The coronary circulation supplies oxygen-rich blood to the myocardium. Coronary flow is restricted during systolic compression of vessels and primarily occurs in diastole when ventricular pressure drops. Metabolic autoregulation ensures coronary flow matches the heart's metabolic demand for oxygen, which increases with contractility, heart rate, and wall stress.
The heart faces a paradox that no other organ encounters: during systole, when ventricular muscle contracts most forcefully and needs oxygen most urgently, the pressure it generates simultaneously squeezes its own blood supply nearly shut. From your study of the cardiac cycle, you know that the left ventricle develops 120 mmHg or more during systole — enough to compress the subendocardial coronary vessels against the ventricular wall. This means the left coronary artery does most of its work during diastole, when ventricular pressure drops and the vessels can open. The right ventricle, which develops much lower pressures, has less of this problem and receives flow throughout the cycle.
This diastolic dependence has an important clinical consequence: heart rate directly steals diastolic time. When heart rate rises from 70 to 140 beats per minute, the cardiac cycle halves — but systole shortens only a little, so most of the time lost comes from diastole. Less diastole means less filling time and, critically, less coronary perfusion time. This is why tachycardia is particularly dangerous in patients with coronary artery disease: the heart demands more oxygen (higher rate) at the same moment it receives less delivery (shorter diastole).
The coronary vasculature responds to this changing demand through metabolic autoregulation. When myocardial oxygen extraction rises — which happens whenever contractility increases, wall stress rises, or heart rate climbs — local metabolic byproducts (adenosine, CO₂, H⁺, K⁺) accumulate and trigger coronary vasodilation.
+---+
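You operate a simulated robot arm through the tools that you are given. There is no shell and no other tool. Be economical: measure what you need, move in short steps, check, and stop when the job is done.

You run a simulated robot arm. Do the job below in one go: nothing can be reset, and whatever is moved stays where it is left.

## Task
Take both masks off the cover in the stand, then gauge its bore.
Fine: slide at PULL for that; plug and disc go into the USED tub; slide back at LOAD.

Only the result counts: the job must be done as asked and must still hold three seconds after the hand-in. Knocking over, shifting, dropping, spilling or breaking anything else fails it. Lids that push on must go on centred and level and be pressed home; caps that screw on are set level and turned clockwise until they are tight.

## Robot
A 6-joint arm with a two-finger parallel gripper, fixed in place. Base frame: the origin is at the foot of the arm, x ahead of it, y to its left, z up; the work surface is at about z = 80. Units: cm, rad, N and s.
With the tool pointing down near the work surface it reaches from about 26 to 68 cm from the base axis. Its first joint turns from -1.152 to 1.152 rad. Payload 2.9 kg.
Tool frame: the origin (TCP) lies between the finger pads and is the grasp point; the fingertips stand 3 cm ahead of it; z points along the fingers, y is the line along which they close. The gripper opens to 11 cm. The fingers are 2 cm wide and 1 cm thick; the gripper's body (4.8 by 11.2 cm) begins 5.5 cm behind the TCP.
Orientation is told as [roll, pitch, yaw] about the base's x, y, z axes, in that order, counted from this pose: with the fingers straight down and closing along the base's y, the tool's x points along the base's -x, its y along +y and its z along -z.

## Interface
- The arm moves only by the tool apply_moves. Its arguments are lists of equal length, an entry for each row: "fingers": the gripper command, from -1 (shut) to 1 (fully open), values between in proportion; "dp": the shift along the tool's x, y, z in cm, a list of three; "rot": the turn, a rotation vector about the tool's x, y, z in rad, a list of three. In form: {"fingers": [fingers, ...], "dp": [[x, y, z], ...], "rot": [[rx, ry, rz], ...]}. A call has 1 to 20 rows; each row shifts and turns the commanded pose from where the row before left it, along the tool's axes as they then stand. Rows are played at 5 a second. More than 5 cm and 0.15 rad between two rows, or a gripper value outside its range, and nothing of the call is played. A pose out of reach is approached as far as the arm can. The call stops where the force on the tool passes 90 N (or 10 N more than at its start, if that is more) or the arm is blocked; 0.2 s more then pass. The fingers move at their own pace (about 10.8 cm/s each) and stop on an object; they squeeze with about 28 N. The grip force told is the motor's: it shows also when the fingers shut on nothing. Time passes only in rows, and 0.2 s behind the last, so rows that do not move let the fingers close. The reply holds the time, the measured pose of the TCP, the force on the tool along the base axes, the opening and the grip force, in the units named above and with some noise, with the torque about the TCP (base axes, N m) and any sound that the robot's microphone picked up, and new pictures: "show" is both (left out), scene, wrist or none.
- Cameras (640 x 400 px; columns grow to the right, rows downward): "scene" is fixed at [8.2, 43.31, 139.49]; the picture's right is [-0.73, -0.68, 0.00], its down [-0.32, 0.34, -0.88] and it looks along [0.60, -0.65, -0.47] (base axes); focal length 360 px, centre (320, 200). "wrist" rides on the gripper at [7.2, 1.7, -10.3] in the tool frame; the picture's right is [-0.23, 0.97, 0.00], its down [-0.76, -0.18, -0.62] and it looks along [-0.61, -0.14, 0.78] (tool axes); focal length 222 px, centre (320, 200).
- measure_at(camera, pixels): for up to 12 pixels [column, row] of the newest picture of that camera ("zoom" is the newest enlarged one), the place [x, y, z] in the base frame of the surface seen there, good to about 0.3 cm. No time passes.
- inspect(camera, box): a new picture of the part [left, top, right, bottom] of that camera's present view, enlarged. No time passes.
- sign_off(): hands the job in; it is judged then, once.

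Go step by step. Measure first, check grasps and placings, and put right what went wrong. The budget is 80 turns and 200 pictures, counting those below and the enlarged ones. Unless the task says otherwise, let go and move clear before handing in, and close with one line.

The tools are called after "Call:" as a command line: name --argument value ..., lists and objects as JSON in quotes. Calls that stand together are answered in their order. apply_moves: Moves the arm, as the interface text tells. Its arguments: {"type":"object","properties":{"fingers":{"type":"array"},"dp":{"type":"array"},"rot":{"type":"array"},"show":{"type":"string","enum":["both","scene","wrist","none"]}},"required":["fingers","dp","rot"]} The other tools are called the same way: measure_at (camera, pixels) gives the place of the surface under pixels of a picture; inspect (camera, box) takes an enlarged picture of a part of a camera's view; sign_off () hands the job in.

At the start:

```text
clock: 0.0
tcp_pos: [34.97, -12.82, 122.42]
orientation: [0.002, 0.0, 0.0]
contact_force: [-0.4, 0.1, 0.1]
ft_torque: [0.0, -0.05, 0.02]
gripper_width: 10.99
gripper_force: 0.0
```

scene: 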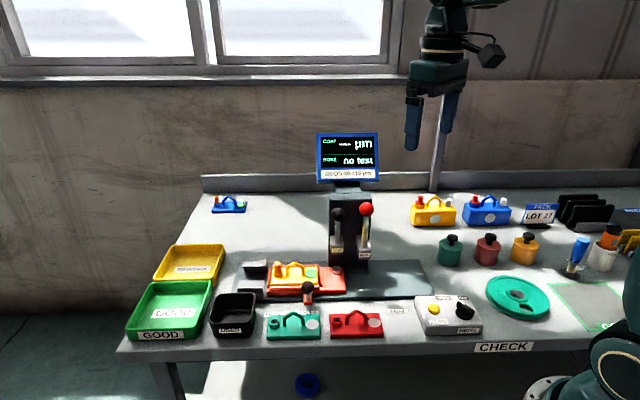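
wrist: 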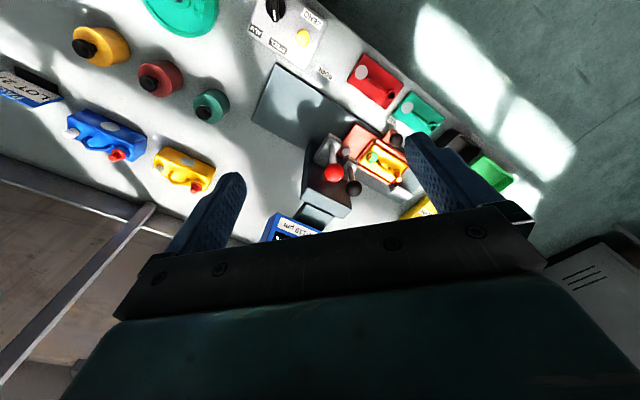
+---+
The vessels dilate in proportion to metabolic need, increasing flow up to four or five times resting levels during peak exercise. This is called coronary flow reserve, and its erosion is an early sign of disease: a vessel with 70% stenosis may deliver adequate flow at rest but cannot vasodilate sufficiently during exercise, producing ischemia under stress.
Perfusion pressure is the final piece. Coronary perfusion pressure is roughly aortic diastolic pressure minus left ventricular end-diastolic pressure (LVEDP). From your vascular physiology prerequisite, recall that flow depends on the pressure gradient across a vessel. If aortic diastolic pressure falls (hypotension, aortic regurgitation) or LVEDP rises (heart failure, volume overload), the gradient narrows and coronary flow falls. This is why hypotension is immediately dangerous in coronary artery disease, and why elevated filling pressures in heart failure compound myocardial ischemia — the heart is both volume-overloaded and underperfused simultaneously.